Deep learning has already demonstrated some promise in turning the large amounts of data available about how particular genes are spliced into predictions about the effect of certain mutations on RNA splicing. However, the neurosymbolic learning techniques that we plan to develop as part of this proposal could allow us to develop richer models that capture more of what is known about the splicing process and the molecules involved. This could help us move beyond simply making predictions, to a real understanding of why particular mutations have the effects that they have.
We have made significant progress on this project, completing our first major objective: decoupling the identification of RBP binding sites from the prediction of splicing. Specifically, we have done this via the "Adjusted Motifs" approach, as depicted in the presentation below.
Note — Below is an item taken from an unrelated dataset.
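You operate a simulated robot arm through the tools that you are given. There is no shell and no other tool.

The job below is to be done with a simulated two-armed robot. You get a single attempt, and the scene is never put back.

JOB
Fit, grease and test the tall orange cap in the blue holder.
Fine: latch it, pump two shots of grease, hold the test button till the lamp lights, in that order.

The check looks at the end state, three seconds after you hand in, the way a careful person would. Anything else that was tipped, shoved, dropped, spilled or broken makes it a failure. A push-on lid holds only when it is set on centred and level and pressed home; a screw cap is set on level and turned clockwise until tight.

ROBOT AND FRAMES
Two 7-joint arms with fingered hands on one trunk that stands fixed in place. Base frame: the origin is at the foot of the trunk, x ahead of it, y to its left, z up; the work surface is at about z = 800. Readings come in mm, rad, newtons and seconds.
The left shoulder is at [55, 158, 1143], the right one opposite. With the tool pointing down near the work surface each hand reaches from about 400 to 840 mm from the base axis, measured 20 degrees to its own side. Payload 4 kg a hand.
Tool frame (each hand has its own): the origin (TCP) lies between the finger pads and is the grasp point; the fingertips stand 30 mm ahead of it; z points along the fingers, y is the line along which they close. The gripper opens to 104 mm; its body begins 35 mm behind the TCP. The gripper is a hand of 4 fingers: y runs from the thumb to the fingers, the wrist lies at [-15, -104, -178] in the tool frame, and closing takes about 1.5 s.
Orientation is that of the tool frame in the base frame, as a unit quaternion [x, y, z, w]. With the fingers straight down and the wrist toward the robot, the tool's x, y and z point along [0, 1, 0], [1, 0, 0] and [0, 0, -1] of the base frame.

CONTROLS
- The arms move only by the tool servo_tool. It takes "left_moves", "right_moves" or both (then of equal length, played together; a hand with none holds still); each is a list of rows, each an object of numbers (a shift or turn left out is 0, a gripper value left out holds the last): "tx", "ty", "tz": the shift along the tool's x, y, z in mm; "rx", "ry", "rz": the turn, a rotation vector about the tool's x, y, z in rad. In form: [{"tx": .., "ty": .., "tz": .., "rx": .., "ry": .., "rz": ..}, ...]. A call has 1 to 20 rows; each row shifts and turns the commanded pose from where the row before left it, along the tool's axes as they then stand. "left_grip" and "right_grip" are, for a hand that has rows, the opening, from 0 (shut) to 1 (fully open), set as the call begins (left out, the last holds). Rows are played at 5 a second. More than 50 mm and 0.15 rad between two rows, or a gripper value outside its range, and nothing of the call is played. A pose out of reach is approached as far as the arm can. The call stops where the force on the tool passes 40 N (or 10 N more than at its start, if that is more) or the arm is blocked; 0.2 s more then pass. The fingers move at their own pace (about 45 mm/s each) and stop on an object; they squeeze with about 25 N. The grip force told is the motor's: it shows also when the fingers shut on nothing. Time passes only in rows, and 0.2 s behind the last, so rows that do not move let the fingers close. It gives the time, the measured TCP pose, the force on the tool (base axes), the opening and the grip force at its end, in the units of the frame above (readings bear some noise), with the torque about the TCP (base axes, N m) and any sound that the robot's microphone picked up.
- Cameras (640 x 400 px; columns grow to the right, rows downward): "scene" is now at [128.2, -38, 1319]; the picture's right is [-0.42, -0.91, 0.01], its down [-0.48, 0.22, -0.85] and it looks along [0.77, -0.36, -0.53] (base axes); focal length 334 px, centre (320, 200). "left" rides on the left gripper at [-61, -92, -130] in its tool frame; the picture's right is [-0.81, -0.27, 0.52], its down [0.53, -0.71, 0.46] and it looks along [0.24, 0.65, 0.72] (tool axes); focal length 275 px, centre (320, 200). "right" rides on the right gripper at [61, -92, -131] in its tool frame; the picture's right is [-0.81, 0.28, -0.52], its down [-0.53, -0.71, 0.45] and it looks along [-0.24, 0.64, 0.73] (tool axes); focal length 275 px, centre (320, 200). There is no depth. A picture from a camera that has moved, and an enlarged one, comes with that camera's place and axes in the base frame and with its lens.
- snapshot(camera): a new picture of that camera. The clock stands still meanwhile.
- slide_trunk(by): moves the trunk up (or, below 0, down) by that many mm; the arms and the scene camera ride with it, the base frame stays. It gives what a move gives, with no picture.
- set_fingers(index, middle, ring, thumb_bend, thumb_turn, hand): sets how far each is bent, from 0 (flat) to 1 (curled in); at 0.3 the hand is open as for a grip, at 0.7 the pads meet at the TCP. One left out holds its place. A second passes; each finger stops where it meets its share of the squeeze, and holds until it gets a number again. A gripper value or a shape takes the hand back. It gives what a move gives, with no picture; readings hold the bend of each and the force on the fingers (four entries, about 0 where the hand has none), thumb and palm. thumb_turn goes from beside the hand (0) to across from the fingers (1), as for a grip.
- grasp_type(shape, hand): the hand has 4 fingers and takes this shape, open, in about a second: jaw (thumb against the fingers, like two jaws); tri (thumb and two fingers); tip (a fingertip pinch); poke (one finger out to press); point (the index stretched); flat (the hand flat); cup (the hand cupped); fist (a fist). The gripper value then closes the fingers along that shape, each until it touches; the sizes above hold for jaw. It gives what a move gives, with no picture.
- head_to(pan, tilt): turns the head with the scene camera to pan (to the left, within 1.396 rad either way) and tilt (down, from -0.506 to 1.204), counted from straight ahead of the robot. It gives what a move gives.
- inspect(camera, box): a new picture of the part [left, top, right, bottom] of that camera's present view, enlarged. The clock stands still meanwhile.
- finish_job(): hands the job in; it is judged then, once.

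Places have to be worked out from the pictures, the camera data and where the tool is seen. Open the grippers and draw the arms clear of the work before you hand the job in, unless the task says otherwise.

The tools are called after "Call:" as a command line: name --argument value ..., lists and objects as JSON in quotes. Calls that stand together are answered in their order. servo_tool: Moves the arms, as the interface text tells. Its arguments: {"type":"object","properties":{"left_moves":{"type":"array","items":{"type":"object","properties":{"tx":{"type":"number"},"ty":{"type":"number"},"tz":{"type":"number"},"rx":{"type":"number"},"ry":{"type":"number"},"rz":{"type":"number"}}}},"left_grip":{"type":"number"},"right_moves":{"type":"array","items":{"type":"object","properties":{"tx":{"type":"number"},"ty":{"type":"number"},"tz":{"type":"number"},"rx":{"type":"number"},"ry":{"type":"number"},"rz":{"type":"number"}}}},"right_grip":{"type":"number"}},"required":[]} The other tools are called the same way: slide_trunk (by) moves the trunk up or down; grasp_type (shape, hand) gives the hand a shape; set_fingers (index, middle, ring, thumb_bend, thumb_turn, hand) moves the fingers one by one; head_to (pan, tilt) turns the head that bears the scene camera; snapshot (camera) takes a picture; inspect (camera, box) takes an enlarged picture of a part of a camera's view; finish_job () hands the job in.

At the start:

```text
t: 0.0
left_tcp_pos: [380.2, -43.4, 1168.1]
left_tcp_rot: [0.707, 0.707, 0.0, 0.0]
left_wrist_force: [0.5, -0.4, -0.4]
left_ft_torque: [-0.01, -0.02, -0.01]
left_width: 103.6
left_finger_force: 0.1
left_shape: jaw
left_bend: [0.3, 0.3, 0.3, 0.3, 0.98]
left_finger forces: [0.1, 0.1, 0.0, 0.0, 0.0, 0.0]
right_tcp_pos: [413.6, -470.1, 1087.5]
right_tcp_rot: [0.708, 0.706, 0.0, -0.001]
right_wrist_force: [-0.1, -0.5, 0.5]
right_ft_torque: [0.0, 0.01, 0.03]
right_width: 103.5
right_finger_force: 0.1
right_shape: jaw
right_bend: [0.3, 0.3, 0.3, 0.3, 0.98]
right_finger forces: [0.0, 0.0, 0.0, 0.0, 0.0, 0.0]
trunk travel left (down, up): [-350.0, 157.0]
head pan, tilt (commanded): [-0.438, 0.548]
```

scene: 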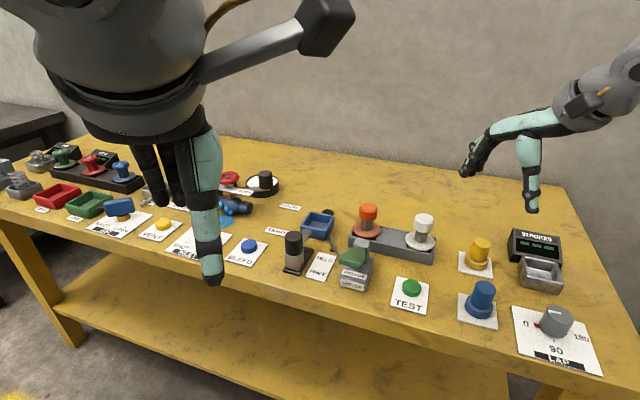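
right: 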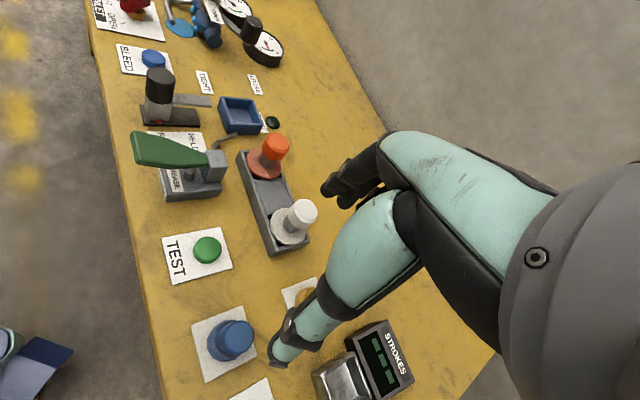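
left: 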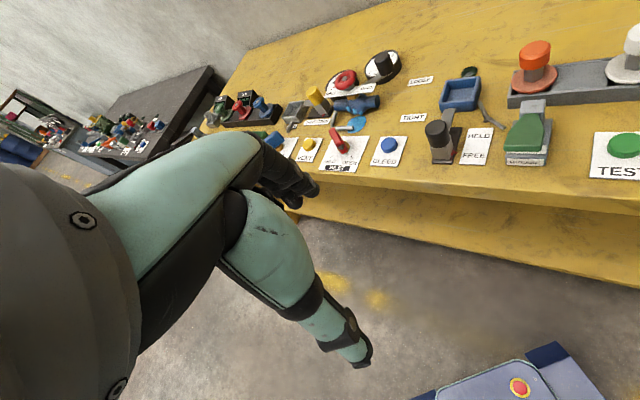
New research from our group gupta2023improved-ours aims to better understand how cells process genetic information to make proteins. Specifically, the model models splicing as a two-stage process, first modelling the attachment of RNA-binding proteins, and then modeling splicing based on the locations of these attachments. This improves interpretability by allowing researchers to see which RNA-binding proteins are predicted to attach where, and to delete specific ones to see how splicing predictions change.
Additionally, the project yielded improved models of RBP attachment, as validated using several experiments.
The key findings are:
- The model greatly improved its ability to predict where RNA-binding proteins will attach compared to just using the test tube measurements. This suggests it learned features relevant to how binding happens inside cells.
- The model improved substantially over prior RBP-based interpretable models of splicing, gaining 80% accuracy
- Unlike previous "black box" models, this model allows interpretability. The researchers can see which RNA-binding proteins it predicts will attach where, and delete specific ones to see how splicing predictions change.
- The model largely learned an appropriate pattern of activity for different classes of RNA-binding proteins based on their known biology.
Overall, this interpretable model integrates both lab measurements and genomic data to better reveal the "splicing code" - the specific rules cells use to process RNA messages into proteins. In the future, this can be used for research and clinical applications.